Notre cap est fixé. C’est la réalisation des Objectifs de Développement du Millénaire. Base de notre contrat, ils concernent d’abord l’Afrique, parce que c’est continent le plus défavorisé pour un certain nombre de raisons, essentiellement de nature historique.

Pour suivre ce cap, nous avons choisi des termes de référence communs, le NEPAD, établi par les Africains eux-mêmes, et une méthode, le partenariat, qui se substitue à l’assistance.

Le partenariat est une discipline exigeante. Il repose sur la confiance, la sincérité des engagements réciproques, le respect de l’autre, de son histoire, de ses traditions, de sa vision des choses. Il appelle la franchise. Le lancement imminent du mécanisme africain d’examen par les pairs est à cet égard un signe très encourageant. Dans le même esprit, un expert africain participera à l’examen de la politique de coopération de la France par l’OCDE.

Ce partenariat prendra tout son sens en s’ouvrant pleinement à la société civile, associations, entreprises, syndicats, communautés, ainsi qu’aux organisations internationales et régionales. Ces liens personnels autant qu’institutionnels seront, en quelque sorte, la sève de notre relation.
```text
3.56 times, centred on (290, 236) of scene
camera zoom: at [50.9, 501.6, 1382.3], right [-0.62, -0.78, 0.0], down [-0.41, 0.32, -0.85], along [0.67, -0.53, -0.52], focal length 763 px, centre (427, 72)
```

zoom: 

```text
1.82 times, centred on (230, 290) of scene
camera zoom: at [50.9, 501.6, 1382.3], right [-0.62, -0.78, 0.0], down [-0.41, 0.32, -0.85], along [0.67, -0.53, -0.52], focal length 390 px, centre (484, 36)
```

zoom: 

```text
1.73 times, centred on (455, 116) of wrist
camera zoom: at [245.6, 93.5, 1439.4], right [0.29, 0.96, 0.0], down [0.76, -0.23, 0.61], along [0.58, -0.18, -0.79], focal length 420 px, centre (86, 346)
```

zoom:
Notre partenariat s’organise. Déjà, le plan d’action adopté à Kananaskis et confirmé à Evian a permis de nombreux progrès. Il a abouti à la création de votre Forum, ouvert à tous les grands donateurs. Je salue tout particulièrement le « club des 0.7% », ces pays exemplaires qui consacrent plus de 0.7% de leur PNB à l’aide au développement. La France veut les avoir rejoints au plus tard en 2012. Le Forum ne se substitue pas naturellement au dialogue entre le G8 et le NEPAD. Il le complète, il en universalise les principes, il l’inscrit dans la durée, car le développement de l’Afrique exige la mobilisation de tous sur le long terme.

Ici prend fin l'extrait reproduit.